INSTRUCTION >> List all lines of the data that include the string "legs".

□ □ □ □

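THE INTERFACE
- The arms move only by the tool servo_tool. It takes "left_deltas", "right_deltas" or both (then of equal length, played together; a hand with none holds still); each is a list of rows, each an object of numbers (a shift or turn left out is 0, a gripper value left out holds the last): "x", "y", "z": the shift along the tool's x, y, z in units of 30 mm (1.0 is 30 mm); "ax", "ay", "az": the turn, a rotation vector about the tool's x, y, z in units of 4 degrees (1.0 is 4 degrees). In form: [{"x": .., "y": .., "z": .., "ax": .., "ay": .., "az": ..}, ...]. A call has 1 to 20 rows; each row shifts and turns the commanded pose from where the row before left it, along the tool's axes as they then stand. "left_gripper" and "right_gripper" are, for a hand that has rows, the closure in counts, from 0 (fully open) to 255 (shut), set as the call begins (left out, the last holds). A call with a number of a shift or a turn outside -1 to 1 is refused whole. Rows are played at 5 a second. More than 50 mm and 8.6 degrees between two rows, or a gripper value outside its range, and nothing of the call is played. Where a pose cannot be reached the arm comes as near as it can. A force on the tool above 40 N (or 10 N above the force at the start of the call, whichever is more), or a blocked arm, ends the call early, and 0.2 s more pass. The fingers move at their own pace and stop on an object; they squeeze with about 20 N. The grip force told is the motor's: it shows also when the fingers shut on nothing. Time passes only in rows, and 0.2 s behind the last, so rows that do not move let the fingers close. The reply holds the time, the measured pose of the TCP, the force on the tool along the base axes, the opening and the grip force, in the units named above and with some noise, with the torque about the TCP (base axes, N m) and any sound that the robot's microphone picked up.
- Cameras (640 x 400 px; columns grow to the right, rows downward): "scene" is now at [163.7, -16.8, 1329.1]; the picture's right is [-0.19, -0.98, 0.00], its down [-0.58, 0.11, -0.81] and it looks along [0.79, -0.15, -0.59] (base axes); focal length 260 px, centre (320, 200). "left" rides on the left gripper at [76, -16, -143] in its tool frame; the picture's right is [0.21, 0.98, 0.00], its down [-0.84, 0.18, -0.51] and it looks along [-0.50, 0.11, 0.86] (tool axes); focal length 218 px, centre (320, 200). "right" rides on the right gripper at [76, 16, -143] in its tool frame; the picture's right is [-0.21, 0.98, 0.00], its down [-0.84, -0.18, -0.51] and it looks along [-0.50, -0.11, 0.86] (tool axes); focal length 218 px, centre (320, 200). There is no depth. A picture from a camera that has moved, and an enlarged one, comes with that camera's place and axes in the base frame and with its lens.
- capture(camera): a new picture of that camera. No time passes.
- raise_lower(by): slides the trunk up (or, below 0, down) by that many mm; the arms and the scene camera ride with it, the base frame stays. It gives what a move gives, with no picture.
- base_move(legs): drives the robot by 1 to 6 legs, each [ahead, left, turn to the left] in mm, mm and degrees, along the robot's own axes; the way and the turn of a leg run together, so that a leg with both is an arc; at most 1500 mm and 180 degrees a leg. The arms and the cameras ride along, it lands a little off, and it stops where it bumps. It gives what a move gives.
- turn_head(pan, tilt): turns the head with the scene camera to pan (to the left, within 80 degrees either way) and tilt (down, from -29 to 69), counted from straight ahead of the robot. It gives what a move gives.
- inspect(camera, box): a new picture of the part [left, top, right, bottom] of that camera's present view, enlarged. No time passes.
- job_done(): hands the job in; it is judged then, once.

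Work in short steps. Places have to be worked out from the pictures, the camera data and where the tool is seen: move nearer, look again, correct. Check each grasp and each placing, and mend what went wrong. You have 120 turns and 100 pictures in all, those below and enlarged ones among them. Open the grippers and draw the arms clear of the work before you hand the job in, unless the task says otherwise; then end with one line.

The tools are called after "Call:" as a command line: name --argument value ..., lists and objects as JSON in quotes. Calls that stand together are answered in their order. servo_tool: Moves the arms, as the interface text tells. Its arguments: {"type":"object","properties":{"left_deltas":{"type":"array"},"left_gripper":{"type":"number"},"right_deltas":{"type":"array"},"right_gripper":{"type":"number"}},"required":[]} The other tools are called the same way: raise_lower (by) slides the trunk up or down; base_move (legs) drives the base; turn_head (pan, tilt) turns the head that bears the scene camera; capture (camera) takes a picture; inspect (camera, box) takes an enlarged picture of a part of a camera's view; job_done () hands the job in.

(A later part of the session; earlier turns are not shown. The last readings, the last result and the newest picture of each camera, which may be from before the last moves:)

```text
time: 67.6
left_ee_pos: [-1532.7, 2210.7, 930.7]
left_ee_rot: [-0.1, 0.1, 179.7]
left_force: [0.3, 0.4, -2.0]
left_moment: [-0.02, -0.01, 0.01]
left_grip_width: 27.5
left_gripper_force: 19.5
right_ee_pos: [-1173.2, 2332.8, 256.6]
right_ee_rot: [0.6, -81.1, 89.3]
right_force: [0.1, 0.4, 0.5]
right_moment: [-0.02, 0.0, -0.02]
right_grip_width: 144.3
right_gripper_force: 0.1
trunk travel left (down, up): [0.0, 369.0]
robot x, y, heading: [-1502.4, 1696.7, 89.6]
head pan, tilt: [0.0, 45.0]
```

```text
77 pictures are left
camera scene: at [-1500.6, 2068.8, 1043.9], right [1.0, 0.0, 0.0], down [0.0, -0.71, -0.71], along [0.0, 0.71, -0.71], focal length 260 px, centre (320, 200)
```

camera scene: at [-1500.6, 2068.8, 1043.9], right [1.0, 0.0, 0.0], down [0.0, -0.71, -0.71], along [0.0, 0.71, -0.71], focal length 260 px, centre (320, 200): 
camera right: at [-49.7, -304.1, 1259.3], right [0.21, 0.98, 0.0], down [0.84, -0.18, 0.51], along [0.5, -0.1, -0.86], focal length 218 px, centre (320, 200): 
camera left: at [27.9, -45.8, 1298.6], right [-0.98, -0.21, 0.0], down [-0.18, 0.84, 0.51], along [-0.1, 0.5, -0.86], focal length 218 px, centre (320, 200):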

□ □ □ □

SOLUTION BELOW >>
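- base_move(legs): drives the robot by 1 to 6 legs, each [ahead, left, turn to the left] in mm, mm and degrees, along the robot's own axes; the way and the turn of a leg run together, so that a leg with both is an arc; at most 1500 mm and 180 degrees a leg. The arms and the cameras ride along, it lands a little off, and it stops where it bumps. It gives what a move gives.
The tools are called after "Call:" as a command line: name --argument value ..., lists and objects as JSON in quotes. Calls that stand together are answered in their order. servo_tool: Moves the arms, as the interface text tells. Its arguments: {"type":"object","properties":{"left_deltas":{"type":"array"},"left_gripper":{"type":"number"},"right_deltas":{"type":"array"},"right_gripper":{"type":"number"}},"required":[]} The other tools are called the same way: raise_lower (by) slides the trunk up or down; base_move (legs) drives the base; turn_head (pan, tilt) turns the head that bears the scene camera; capture (camera) takes a picture; inspect (camera, box) takes an enlarged picture of a part of a camera's view; job_done () hands the job in.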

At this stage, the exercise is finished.